La première se situe pendant les premières années de sa vie : un nourrisson et un enfant petit ont besoin d’être admirés. Tout bébé, aussi fripé soit-il, est le plus beau bébé du monde pour ses parents. C’est cette admiration inconditionnelle qui lui donne le sentiment de sa valeur. Par la suite, il a besoin de ce regard des adultes pour considérer que ce qu’il fait est bien, joli, et acquérir ainsi ce sentiment que ce qu’il a réalisé est adapté, réussi. « Regarde ce que j’ai dessiné ! », demandent à répétition les enfants et la réponse de l’adulte a alors une grande importance car c’est elle qui détermine si l’entreprise de l’enfant a de la valeur ou non.

La deuxième sorte d’expérience se situe au moment où les parents cessent de protéger leur enfant d’un échec, et/ou s’opposent à des paroles ou des actes qu’ils réprouvent. L’échec n’est pas dû au fait que l’enseignant a donné un devoir trop difficile, etc. Faire une grande partie du devoir à la place de l’enfant ne lui sert pas, on n’apprend réellement que par la méthode des essais et des erreurs.
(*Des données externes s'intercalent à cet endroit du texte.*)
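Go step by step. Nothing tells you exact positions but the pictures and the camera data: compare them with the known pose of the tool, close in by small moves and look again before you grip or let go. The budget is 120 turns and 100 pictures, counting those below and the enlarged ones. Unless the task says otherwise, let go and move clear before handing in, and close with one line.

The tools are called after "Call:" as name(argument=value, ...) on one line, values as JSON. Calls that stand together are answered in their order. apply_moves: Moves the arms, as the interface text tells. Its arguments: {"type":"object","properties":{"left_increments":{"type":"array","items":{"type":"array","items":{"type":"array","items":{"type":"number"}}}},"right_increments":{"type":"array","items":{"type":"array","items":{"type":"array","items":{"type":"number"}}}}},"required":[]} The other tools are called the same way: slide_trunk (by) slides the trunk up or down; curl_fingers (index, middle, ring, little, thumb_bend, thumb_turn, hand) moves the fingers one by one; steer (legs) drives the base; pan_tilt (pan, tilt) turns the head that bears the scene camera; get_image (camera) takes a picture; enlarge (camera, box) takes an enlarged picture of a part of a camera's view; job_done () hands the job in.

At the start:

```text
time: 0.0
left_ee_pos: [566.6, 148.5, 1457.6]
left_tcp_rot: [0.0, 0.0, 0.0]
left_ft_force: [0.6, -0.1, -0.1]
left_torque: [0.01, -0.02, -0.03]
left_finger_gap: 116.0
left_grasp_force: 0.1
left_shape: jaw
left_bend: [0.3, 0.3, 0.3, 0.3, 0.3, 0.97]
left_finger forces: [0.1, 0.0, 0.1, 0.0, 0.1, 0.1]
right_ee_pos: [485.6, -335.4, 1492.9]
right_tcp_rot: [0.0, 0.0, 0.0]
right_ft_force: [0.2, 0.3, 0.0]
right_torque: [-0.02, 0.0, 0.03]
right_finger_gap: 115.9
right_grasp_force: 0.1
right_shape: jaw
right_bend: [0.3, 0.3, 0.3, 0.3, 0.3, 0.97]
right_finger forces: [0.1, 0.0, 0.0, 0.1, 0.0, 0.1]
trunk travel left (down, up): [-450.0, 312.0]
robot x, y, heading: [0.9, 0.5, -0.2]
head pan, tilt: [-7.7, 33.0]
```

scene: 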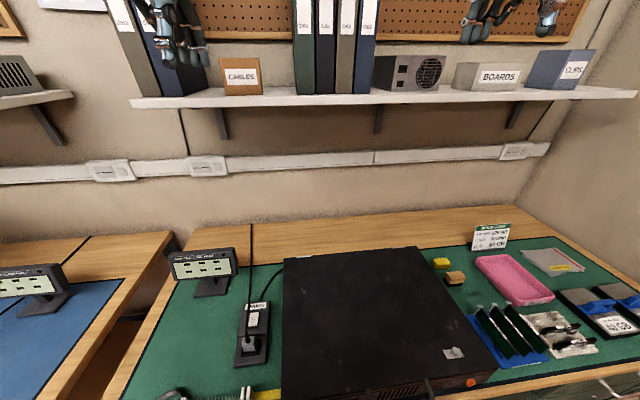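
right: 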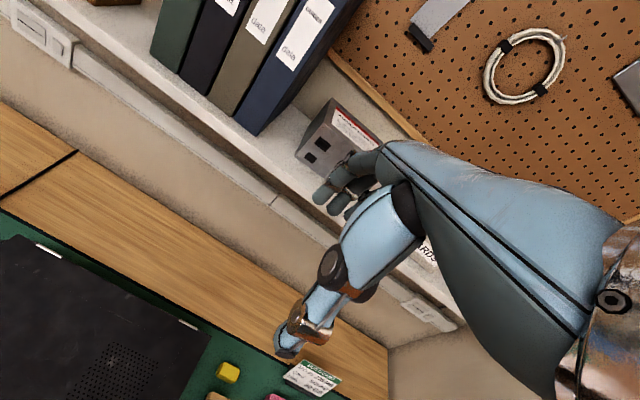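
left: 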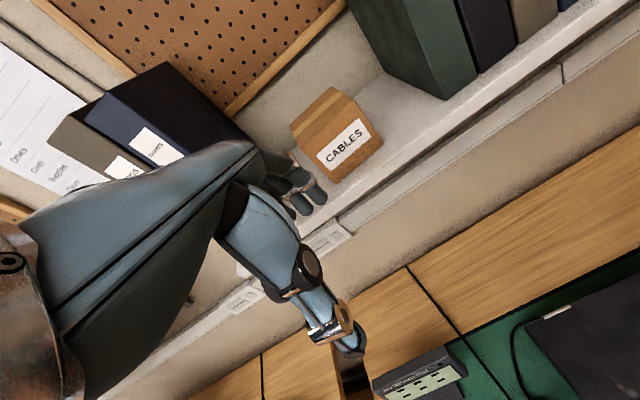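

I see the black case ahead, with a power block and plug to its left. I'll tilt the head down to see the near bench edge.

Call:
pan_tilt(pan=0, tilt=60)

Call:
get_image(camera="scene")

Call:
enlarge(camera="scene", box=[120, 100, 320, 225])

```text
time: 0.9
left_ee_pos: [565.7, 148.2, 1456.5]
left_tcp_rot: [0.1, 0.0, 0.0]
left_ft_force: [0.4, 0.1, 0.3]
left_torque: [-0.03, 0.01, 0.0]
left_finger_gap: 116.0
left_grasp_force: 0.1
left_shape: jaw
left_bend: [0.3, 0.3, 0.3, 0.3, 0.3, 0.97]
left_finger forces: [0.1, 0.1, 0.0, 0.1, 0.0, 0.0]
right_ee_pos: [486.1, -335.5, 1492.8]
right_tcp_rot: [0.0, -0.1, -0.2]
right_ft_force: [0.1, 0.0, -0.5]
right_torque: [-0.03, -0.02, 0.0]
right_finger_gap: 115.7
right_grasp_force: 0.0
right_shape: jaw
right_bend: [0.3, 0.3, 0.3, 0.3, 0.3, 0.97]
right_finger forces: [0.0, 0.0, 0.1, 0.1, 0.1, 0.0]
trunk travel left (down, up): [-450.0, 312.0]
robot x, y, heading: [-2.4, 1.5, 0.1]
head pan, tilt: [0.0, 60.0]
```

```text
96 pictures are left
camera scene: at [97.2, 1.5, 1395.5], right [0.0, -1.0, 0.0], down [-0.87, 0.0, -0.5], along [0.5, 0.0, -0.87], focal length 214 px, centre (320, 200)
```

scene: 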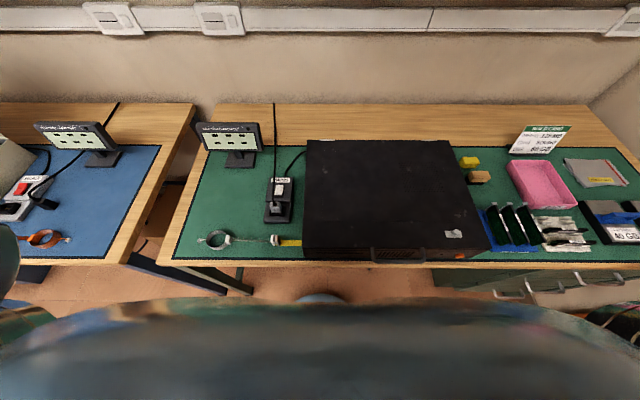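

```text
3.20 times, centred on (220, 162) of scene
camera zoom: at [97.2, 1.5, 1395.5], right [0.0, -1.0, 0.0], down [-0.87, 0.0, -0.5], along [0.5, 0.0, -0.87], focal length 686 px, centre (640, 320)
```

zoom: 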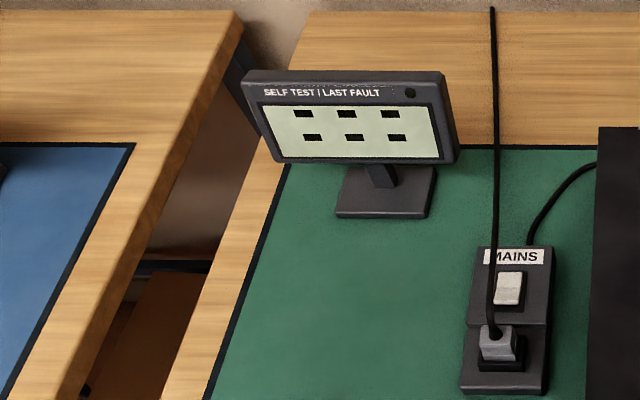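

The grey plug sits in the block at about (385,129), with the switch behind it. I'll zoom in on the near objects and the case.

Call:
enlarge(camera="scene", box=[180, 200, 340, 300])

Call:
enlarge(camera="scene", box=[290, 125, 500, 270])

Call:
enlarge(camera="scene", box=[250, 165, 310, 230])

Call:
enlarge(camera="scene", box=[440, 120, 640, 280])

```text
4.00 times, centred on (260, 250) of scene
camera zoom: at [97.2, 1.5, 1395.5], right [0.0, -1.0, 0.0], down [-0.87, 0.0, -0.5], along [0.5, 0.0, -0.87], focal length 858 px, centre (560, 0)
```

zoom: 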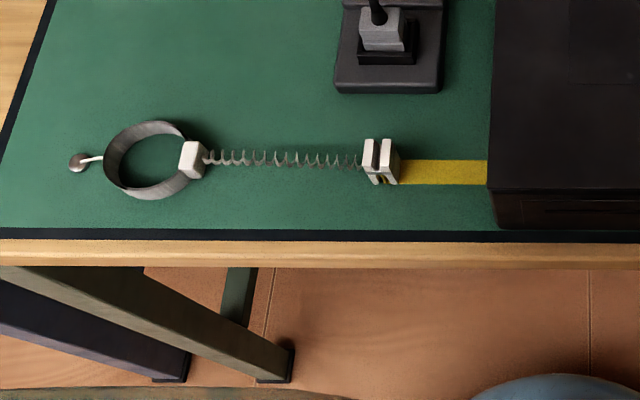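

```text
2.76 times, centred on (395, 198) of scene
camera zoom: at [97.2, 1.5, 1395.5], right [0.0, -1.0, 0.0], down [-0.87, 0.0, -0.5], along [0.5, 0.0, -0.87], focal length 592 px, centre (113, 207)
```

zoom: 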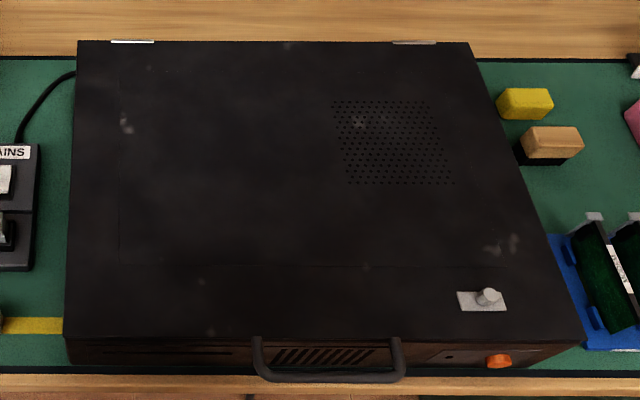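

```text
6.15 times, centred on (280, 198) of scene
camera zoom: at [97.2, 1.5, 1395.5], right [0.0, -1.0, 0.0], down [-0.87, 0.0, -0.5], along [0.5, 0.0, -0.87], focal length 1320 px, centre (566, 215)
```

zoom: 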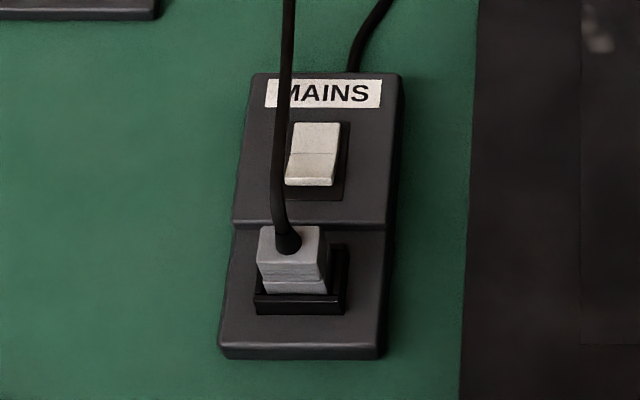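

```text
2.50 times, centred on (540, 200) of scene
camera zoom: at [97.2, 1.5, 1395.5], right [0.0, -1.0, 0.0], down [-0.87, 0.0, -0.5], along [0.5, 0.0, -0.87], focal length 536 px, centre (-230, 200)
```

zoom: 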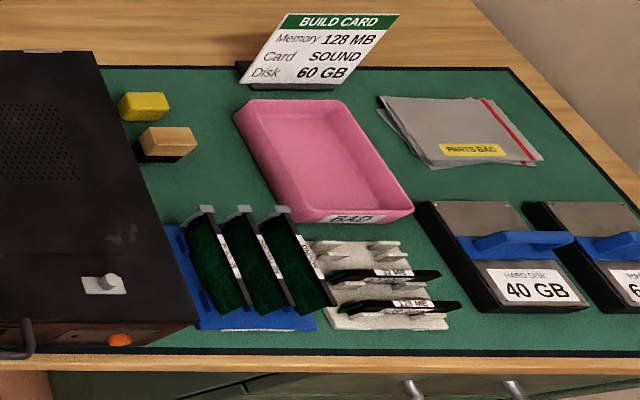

Il y a aussi ce qu’un collègue appelle l’épreuve du « non » surmontée ensemble, c’est-à-dire lorsqu’un parent émet un « non » clair à son enfant, qui peut lui dire en retour qu’il ne l’aime pas. Mais ce qui est intéressant, c’est que face au « non » parental, l’enfant, ressente la confiance du parent en sa solidité et en sa capacité de pouvoir supporter ce refus ou cet interdit, ce qui augmente l’estime de lui-même.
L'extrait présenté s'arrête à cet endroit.